SET TASK - Exclude the pictures and return every line exactly as written. The answer is a JSON array that holds each line as a string and skips blank lines.

*** SOURCE DATA ***

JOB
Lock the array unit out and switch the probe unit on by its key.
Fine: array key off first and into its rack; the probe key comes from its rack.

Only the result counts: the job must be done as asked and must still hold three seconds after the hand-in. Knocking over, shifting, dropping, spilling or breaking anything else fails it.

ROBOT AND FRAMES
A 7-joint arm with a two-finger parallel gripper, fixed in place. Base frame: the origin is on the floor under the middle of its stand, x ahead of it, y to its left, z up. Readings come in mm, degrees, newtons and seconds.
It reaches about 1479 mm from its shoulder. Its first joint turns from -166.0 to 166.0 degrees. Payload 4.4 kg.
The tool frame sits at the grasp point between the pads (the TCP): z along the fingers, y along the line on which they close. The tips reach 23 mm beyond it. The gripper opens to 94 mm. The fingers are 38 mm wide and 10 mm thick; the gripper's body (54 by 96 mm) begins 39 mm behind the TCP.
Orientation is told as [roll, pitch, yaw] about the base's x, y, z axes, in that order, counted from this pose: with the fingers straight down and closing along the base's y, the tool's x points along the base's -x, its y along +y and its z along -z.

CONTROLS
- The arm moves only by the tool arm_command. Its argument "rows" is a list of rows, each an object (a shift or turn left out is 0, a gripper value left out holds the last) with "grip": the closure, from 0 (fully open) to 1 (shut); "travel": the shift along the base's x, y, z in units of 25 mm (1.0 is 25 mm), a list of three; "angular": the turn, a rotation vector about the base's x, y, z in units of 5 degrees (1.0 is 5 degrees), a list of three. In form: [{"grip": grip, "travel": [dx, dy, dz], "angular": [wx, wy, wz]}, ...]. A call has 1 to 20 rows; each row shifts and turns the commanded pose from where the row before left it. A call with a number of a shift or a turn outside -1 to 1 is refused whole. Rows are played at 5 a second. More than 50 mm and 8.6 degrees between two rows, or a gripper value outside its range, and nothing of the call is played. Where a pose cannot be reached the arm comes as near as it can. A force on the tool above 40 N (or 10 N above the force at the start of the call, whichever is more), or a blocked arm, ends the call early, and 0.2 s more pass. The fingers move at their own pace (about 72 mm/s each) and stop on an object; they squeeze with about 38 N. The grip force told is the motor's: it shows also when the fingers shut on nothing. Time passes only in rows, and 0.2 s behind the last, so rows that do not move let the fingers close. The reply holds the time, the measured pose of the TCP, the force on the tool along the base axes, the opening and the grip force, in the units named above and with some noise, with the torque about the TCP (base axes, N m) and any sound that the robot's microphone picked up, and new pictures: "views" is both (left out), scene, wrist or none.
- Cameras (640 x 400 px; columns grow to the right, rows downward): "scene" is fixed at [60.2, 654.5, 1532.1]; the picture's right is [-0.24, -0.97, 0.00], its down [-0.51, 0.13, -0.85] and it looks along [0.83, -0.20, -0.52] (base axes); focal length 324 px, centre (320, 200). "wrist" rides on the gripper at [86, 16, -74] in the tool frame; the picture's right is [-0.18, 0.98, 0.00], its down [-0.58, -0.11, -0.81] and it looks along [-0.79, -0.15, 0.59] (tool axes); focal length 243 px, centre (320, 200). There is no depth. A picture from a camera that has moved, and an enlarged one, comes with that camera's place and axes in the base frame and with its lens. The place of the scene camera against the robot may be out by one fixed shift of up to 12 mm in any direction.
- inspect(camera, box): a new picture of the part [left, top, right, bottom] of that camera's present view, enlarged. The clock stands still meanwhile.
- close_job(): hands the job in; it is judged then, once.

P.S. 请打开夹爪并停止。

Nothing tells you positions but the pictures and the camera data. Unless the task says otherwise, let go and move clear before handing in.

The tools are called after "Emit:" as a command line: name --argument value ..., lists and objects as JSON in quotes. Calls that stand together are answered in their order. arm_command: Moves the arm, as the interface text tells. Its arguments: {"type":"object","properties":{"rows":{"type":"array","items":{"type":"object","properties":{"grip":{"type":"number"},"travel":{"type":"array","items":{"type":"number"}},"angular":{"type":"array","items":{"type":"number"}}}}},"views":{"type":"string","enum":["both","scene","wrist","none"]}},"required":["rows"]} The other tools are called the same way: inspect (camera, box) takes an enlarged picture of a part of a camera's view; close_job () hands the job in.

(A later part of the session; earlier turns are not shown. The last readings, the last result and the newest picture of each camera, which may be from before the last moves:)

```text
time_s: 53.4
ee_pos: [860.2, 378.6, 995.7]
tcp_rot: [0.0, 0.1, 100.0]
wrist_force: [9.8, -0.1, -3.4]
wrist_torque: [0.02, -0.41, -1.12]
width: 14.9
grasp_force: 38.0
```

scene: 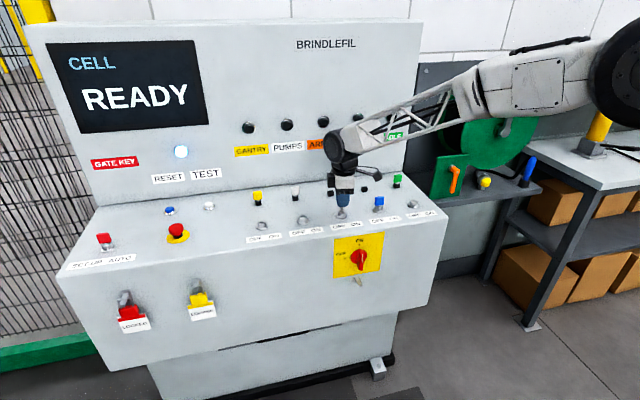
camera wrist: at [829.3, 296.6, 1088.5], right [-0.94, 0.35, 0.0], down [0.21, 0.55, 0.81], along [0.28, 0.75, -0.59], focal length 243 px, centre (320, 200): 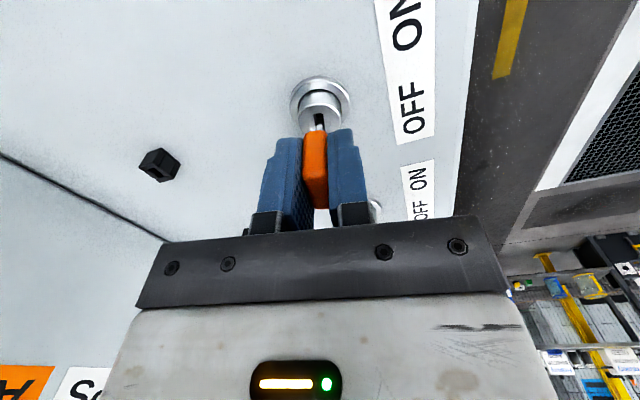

***

SOLUTION TO THIS PROBLEM -
[
  "JOB",
  "Lock the array unit out and switch the probe unit on by its key.",
  "Fine: array key off first and into its rack; the probe key comes from its rack.",
  "Only the result counts: the job must be done as asked and must still hold three seconds after the hand-in. Knocking over, shifting, dropping, spilling or breaking anything else fails it.",
  "ROBOT AND FRAMES",
  "A 7-joint arm with a two-finger parallel gripper, fixed in place. Base frame: the origin is on the floor under the middle of its stand, x ahead of it, y to its left, z up. Readings come in mm, degrees, newtons and seconds.",
  "It reaches about 1479 mm from its shoulder. Its first joint turns from -166.0 to 166.0 degrees. Payload 4.4 kg.",
  "The tool frame sits at the grasp point between the pads (the TCP): z along the fingers, y along the line on which they close. The tips reach 23 mm beyond it. The gripper opens to 94 mm. The fingers are 38 mm wide and 10 mm thick; the gripper's body (54 by 96 mm) begins 39 mm behind the TCP.",
  "Orientation is told as [roll, pitch, yaw] about the base's x, y, z axes, in that order, counted from this pose: with the fingers straight down and closing along the base's y, the tool's x points along the base's -x, its y along +y and its z along -z.",
  "CONTROLS",
  "- The arm moves only by the tool arm_command. Its argument \"rows\" is a list of rows, each an object (a shift or turn left out is 0, a gripper value left out holds the last) with \"grip\": the closure, from 0 (fully open) to 1 (shut); \"travel\": the shift along the base's x, y, z in units of 25 mm (1.0 is 25 mm), a list of three; \"angular\": the turn, a rotation vector about the base's x, y, z in units of 5 degrees (1.0 is 5 degrees), a list of three. In form: [{\"grip\": grip, \"travel\": [dx, dy, dz], \"angular\": [wx, wy, wz]}, ...]. A call has 1 to 20 rows; each row shifts and turns the commanded pose from where the row before left it. A call with a number of a shift or a turn outside -1 to 1 is refused whole. Rows are played at 5 a second. More than 50 mm and 8.6 degrees between two rows, or a gripper value outside its range, and nothing of the call is played. Where a pose cannot be reached the arm comes as near as it can. A force on the tool above 40 N (or 10 N above the force at the start of the call, whichever is more), or a blocked arm, ends the call early, and 0.2 s more pass. The fingers move at their own pace (about 72 mm/s each) and stop on an object; they squeeze with about 38 N. The grip force told is the motor's: it shows also when the fingers shut on nothing. Time passes only in rows, and 0.2 s behind the last, so rows that do not move let the fingers close. The reply holds the time, the measured pose of the TCP, the force on the tool along the base axes, the opening and the grip force, in the units named above and with some noise, with the torque about the TCP (base axes, N m) and any sound that the robot's microphone picked up, and new pictures: \"views\" is both (left out), scene, wrist or none.",
  "- Cameras (640 x 400 px; columns grow to the right, rows downward): \"scene\" is fixed at [60.2, 654.5, 1532.1]; the picture's right is [-0.24, -0.97, 0.00], its down [-0.51, 0.13, -0.85] and it looks along [0.83, -0.20, -0.52] (base axes); focal length 324 px, centre (320, 200). \"wrist\" rides on the gripper at [86, 16, -74] in the tool frame; the picture's right is [-0.18, 0.98, 0.00], its down [-0.58, -0.11, -0.81] and it looks along [-0.79, -0.15, 0.59] (tool axes); focal length 243 px, centre (320, 200). There is no depth. A picture from a camera that has moved, and an enlarged one, comes with that camera's place and axes in the base frame and with its lens. The place of the scene camera against the robot may be out by one fixed shift of up to 12 mm in any direction.",
  "- inspect(camera, box): a new picture of the part [left, top, right, bottom] of that camera's present view, enlarged. The clock stands still meanwhile.",
  "- close_job(): hands the job in; it is judged then, once.",
  "P.S. 请打开夹爪并停止。",
  "Nothing tells you positions but the pictures and the camera data. Unless the task says otherwise, let go and move clear before handing in.",
  "The tools are called after \"Emit:\" as a command line: name --argument value ..., lists and objects as JSON in quotes. Calls that stand together are answered in their order. arm_command: Moves the arm, as the interface text tells. Its arguments: {\"type\":\"object\",\"properties\":{\"rows\":{\"type\":\"array\",\"items\":{\"type\":\"object\",\"properties\":{\"grip\":{\"type\":\"number\"},\"travel\":{\"type\":\"array\",\"items\":{\"type\":\"number\"}},\"angular\":{\"type\":\"array\",\"items\":{\"type\":\"number\"}}}}},\"views\":{\"type\":\"string\",\"enum\":[\"both\",\"scene\",\"wrist\",\"none\"]}},\"required\":[\"rows\"]} The other tools are called the same way: inspect (camera, box) takes an enlarged picture of a part of a camera's view; close_job () hands the job in.",
  "(A later part of the session; earlier turns are not shown. The last readings, the last result and the newest picture of each camera, which may be from before the last moves:)",
  "```text",
  "time_s: 53.4",
  "ee_pos: [860.2, 378.6, 995.7]",
  "tcp_rot: [0.0, 0.1, 100.0]",
  "wrist_force: [9.8, -0.1, -3.4]",
  "wrist_torque: [0.02, -0.41, -1.12]",
  "width: 14.9",
  "grasp_force: 38.0",
  "```",
  "scene: ",
  "camera wrist: at [829.3, 296.6, 1088.5], right [-0.94, 0.35, 0.0], down [0.21, 0.55, 0.81], along [0.28, 0.75, -0.59], focal length 243 px, centre (320, 200): "
]